Look below for the line containing "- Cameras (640"; from there through the line containing "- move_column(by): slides", both lines included, please set down each line exactly and nothing else.

— start —

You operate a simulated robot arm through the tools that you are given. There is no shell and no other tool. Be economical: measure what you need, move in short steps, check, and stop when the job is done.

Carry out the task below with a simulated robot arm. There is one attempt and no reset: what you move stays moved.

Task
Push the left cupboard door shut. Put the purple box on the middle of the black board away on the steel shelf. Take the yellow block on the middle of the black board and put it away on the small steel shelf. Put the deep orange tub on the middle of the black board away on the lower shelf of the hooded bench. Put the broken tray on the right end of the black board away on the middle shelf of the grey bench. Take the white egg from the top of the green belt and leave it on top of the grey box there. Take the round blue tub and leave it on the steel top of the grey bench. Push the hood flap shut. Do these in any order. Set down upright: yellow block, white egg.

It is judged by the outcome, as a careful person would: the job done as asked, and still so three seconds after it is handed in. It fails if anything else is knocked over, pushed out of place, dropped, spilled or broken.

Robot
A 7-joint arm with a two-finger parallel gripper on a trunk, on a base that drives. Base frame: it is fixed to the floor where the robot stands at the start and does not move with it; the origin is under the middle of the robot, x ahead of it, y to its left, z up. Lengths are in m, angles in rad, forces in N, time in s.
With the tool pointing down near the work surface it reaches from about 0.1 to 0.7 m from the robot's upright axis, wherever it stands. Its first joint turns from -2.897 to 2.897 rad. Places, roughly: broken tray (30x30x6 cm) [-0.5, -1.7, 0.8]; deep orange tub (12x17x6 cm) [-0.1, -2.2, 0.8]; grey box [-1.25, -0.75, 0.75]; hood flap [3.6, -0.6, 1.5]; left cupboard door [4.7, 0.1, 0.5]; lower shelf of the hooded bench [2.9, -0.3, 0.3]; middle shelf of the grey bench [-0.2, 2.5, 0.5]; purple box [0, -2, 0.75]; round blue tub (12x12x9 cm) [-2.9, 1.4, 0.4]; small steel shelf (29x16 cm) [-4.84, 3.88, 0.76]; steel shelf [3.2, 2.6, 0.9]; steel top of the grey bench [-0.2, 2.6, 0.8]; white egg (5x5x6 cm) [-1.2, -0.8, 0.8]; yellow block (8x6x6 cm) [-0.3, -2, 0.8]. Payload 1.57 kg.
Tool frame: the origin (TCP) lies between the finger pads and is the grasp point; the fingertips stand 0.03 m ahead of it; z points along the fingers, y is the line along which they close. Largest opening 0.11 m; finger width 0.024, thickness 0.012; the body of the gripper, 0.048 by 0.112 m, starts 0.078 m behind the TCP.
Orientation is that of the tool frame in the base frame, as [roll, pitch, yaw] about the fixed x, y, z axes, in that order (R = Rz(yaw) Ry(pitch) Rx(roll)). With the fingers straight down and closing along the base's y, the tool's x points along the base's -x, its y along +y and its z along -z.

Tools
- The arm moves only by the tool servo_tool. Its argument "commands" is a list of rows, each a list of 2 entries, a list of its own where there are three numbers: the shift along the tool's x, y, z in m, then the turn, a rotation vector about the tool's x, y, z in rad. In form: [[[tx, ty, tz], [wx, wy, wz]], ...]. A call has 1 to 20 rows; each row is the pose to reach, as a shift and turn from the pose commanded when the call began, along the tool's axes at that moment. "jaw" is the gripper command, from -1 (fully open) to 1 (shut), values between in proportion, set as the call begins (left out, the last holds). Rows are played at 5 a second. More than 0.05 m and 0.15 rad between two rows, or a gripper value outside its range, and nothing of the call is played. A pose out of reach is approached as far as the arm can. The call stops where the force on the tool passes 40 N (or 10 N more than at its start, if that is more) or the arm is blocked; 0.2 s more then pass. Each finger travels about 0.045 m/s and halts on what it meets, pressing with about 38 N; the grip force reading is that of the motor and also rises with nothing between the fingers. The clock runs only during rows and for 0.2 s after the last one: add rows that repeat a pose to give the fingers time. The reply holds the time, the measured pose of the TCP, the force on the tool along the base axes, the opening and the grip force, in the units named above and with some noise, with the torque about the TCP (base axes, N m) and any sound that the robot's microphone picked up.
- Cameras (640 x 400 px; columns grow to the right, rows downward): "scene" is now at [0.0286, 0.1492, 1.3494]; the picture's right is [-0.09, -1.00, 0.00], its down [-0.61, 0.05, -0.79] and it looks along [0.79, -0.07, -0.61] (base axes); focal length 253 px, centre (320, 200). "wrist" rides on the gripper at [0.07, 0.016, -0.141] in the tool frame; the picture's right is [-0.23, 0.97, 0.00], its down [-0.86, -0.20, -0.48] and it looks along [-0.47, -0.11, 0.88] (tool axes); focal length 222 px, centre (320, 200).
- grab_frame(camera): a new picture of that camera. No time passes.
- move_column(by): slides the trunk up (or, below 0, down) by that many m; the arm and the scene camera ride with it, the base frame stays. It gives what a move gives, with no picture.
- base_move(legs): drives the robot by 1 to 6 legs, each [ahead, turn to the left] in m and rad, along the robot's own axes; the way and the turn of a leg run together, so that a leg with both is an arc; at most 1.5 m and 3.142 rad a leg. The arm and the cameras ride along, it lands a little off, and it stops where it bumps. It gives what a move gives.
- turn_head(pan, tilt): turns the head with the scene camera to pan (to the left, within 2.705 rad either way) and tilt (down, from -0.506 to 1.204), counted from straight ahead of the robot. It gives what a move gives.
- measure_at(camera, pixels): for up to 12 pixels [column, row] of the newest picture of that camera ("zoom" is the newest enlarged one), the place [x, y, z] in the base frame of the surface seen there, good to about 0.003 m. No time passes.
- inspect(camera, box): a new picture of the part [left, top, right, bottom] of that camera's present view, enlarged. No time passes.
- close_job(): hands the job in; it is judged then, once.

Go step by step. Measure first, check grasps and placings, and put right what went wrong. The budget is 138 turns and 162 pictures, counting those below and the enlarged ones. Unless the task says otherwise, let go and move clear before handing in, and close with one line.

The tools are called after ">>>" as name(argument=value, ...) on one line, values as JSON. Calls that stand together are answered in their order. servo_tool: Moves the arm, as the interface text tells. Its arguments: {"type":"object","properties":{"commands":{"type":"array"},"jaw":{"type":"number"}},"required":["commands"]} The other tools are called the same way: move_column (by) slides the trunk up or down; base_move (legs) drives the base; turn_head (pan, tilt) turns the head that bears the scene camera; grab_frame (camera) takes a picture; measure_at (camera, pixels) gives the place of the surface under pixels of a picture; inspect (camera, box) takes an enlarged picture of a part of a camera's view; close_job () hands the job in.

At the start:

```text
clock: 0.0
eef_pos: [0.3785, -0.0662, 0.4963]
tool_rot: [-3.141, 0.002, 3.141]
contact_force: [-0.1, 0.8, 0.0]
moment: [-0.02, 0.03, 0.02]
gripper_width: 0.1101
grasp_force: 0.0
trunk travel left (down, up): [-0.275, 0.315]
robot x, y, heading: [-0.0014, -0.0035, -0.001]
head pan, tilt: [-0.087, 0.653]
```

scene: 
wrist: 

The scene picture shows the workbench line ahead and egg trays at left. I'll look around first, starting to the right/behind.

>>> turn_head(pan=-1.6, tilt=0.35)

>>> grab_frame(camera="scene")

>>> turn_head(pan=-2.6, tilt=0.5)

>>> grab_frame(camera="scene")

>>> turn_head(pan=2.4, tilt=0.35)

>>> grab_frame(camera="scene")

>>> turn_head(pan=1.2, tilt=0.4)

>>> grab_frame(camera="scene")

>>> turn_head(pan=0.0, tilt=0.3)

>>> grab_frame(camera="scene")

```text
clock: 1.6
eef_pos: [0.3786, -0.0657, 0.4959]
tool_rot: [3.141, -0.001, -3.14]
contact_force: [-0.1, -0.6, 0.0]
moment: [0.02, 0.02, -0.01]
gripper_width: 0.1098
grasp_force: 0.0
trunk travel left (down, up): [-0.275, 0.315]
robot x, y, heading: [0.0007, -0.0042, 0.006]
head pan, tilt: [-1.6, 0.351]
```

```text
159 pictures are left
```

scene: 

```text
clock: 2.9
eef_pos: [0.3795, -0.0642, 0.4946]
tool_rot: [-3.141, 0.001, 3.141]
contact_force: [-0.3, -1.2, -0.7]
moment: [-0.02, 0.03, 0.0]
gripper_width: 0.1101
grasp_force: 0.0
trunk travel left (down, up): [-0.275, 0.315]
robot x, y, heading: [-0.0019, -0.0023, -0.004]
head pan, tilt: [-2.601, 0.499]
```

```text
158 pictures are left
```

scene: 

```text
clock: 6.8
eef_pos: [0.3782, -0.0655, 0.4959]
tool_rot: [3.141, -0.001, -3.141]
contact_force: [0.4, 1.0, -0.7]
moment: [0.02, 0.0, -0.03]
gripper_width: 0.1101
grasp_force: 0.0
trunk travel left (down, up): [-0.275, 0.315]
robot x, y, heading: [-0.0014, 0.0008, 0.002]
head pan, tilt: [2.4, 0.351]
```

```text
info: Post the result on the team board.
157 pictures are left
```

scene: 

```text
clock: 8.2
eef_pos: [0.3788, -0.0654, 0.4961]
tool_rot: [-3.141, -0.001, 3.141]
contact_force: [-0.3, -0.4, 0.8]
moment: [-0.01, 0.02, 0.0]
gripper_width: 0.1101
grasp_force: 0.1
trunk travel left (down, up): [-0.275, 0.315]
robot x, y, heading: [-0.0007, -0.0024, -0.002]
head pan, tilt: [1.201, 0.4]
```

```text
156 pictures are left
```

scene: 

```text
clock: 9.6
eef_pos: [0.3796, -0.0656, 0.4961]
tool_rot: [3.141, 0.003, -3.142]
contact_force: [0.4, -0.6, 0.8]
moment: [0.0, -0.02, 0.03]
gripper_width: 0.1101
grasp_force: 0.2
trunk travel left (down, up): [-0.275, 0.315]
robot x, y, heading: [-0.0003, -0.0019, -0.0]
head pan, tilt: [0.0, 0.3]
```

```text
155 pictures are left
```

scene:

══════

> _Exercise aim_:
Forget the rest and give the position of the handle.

— end —

> _Reply_:
- Cameras (640 x 400 px; columns grow to the right, rows downward): "scene" is now at [0.0286, 0.1492, 1.3494]; the picture's right is [-0.09, -1.00, 0.00], its down [-0.61, 0.05, -0.79] and it looks along [0.79, -0.07, -0.61] (base axes); focal length 253 px, centre (320, 200). "wrist" rides on the gripper at [0.07, 0.016, -0.141] in the tool frame; the picture's right is [-0.23, 0.97, 0.00], its down [-0.86, -0.20, -0.48] and it looks along [-0.47, -0.11, 0.88] (tool axes); focal length 222 px, centre (320, 200).
- grab_frame(camera): a new picture of that camera. No time passes.
- move_column(by): slides the trunk up (or, below 0, down) by that many m; the arm and the scene camera ride with it, the base frame stays. It gives what a move gives, with no picture.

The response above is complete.